═══ PROVIDED TEXT
In the fall of 1834, Presley Saunders came from Springfield,
Illinois, and selected a building site near a
spring on wooded land which today comprises part of
Saunders
Park in Mount
Pleasant. His
claim was bout 30 miles northwest of
Burlington.
Settlers
continued pushing up the valley of the Skunk River
in increasing numbers and, in the summer of 1836, the town of Mount
Pleasant was first surveyed and town lots were staked
out for sale. An official
government survey was made in April 1837, and on January
25, 1842, the town was first incorporated when the Iowa Territorial
Legislature granted it a charter.
In
the meantime, the First Legislative Assembly of Wisconsin Territory had
recognized the need for more convenient areas of local government by dividing Demoine
County, on December 7, 1836, into seven new counties, one of
which was called Henry
County.
The present county seat,
Mount Pleasant, was favored from the
first as the most acceptable place for the county government because of its size
and central location. However,
Mount Pleasant was not permanently
selected without opposition from the rival communities of Millspaugh’s
Mills,
Trenton, and Paton
Wilson’s location near Oakland Mills. Even
though Mount Pleasant had been
designated the county seat by the Legislature of the Territory
of
Wisconsin, there were proposals to
repeal the Act and name a place on the “navigable” Skunk River.
══════
═══ INFORMATION SHOWN
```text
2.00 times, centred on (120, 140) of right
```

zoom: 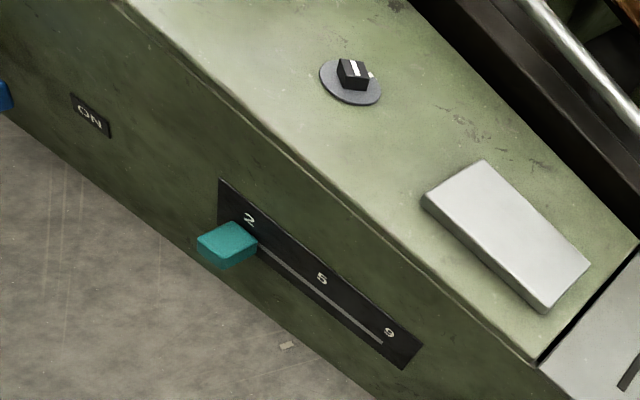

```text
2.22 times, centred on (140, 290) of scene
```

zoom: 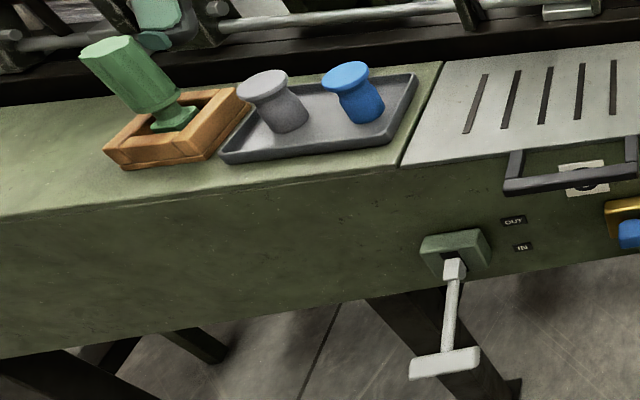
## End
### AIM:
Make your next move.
══════
### AIM:
Please continue the provided text.

### RESPONSE TO THIS EXERCISE:
But these proposals were unsuccessful and the county seat was not
relocated.
The
citizens of Mount Pleasant, then a town of over 100 inhabitants, proposed that a
courthouse be erected in the center of the public square and at the second
scheduled meeting of the county commissioners on Monday, February 13, 1837, an
order was issued to raise money for a “Suitable house for County purposes”
that would be “Respecable (sic) in size &
quality.” The order to receive
sealed bids for the work was rescinded, however.
The
first district court in Henry
County was held on April 14, 1837, in a log cabin on the
west side of the public square. A
bill presented for payment by the owner of the house, Tillman Smith, was
disapproved by the commissioners.
On
June 24, 1837, it was decided “to Let the Building of the Court House…30
feet Long By 18 feet wide, ten feet high between the Joice
the same to be completed with sleepers and Joice
Door and Window frames and to be delivered to the Supervisors on or before the
first day of September next,” and the work to be done “in workmen like
manner.” This plan, which called
for erecting the courthouse on the east side of the public square, did not meet
with public favor and, for the time being, nothing further was done.
Agitation
for a courthouse continued, however, but county officials refused to take
action. A citizens committee was
then formed in the spring of 1838 to proceed with plans for a courthouse.
Instead of a cheap, one-story frame structure, they proposed to erect a
brick building, 24 feet square and two stories high.
Brick and lumber were delivered to the public square and work on the
first permanent courthouse began in 1839, but progress lagged.
After
much controversy and delays in the construction, this two-story brick building
was finally completed in 1840, in the center of the square.
The cost is estimated to have been between $3,000 and $4,000 – the
first brick or stone courthouse to be built in Iowa.
A cupola, which was in the original plans, was never built.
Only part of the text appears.